▶ _STATED TASK_
What does the text shown say from "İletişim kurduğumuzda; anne" through "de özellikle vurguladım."? Give the exact wording.

***** TEXT SHOWN

BÜYÜK AĞAÇLARIN ALTINDA KÜÇÜK FİDANLAR YETİŞMEZ!

Barış Aygener 18/04/2017 - 14:58:30

Bu sene birinci sınıfa başlayan oğlumu yüzme kursuna götürüyorum. Yaklaşık altı aydır devam ettiği bu etkinliğe ulaşımının dışında bir katkı sağlamıyorum; mayosundan havuz gözlüğüne gerekli eşyalarını kendi hazırlıyor, taşıyor, kıyafetlerini değiştiriyor, duşunu alıyor... İlk haftalarda tüm bu işleri nasıl daha kolay ve hızlı yapabileceğini bizzat yardım ederek gösterdim, sonraki hafta sadece rehberlik ettim, şimdiyse dile getirdiğim gibi. İlk zamanlar, küçücük çocuğa yardım etmediğim için diğer anne ve babaların adeta beni zalimce bulan bakışlarına maruz kaldım. Zira 10-12 yaşlarındaki çocukların çoraplarını ebeveynleri giydiriyor, duşlarını anne babaları aldırıyordu. Kısa süre sonra, önceleri belki de “Bu kadar gaddarlık olmaz.” diye bana  kızıp iç geçiren anne babalar, kendi davranışlarını sorgulayıcı bir tutum takındılar; çocuklarına bizim çocuğu göstererek “Bak! Kardeş, kendi kendine hazırlanıyor.” demeye, kendi kendilerineyse “Bizde suç. Kendimize eziyet ediyoruz.” diye söylenmeye başladılar. Bir taraftan da benimle iletişime geçmek için tebessümde bulunuyorlardı. ,

İletişim kurduğumuzda; anne babalarla, çocukların gelişim düzeylerine uygun olarak tüm bu hazırlıkları çocukların kendilerinin yapabileceği, etkinliklerinin sorumluluğunu üzerlerine almaları gerektiği, aksi taktirde hem çocuklara hem ebeveynlere eziyet olacağı üzerine sohbet ettik. Çocuk ve gençlerin, gerek yaşam boyu tükenmeyen bir sermaye olan özgüvenlerini, karar verme otonomisini kazanmaları gerek içsel motivasyonlarını inşa etmeleri gerekse yaşam becerileri kazanmaları noktalarında desteklemenin gelişim düzeylerine uygun olarak deneyim edinmekle mümkün olabileceğini dile getirmeye çalıştım. Nöropsikoloji çalışmalarıyla yetenek bileşenlerinin çözümlenmesinde, problem çözme gibi çok faktörlü değişkenlerin etkili olduğu becerilerde “güven ve sevgi temelinde çocuğa alan açmanın değeri”ninin teslim edildiğini de özellikle vurguladım.

**********
***** DATASET EXTRACT

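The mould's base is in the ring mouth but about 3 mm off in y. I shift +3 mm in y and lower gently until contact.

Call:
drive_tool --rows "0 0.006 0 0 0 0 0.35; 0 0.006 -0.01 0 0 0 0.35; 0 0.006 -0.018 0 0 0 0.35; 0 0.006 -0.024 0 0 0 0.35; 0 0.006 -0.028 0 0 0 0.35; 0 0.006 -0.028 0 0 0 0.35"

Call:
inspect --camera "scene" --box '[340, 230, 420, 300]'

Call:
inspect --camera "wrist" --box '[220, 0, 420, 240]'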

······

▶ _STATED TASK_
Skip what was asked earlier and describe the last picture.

**********

▶ _THE OUTPUT_
İletişim kurduğumuzda; anne babalarla, çocukların gelişim düzeylerine uygun olarak tüm bu hazırlıkları çocukların kendilerinin yapabileceği, etkinliklerinin sorumluluğunu üzerlerine almaları gerektiği, aksi taktirde hem çocuklara hem ebeveynlere eziyet olacağı üzerine sohbet ettik. Çocuk ve gençlerin, gerek yaşam boyu tükenmeyen bir sermaye olan özgüvenlerini, karar verme otonomisini kazanmaları gerek içsel motivasyonlarını inşa etmeleri gerekse yaşam becerileri kazanmaları noktalarında desteklemenin gelişim düzeylerine uygun olarak deneyim edinmekle mümkün olabileceğini dile getirmeye çalıştım. Nöropsikoloji çalışmalarıyla yetenek bileşenlerinin çözümlenmesinde, problem çözme gibi çok faktörlü değişkenlerin etkili olduğu becerilerde “güven ve sevgi temelinde çocuğa alan açmanın değeri”ninin teslim edildiğini de özellikle vurguladım.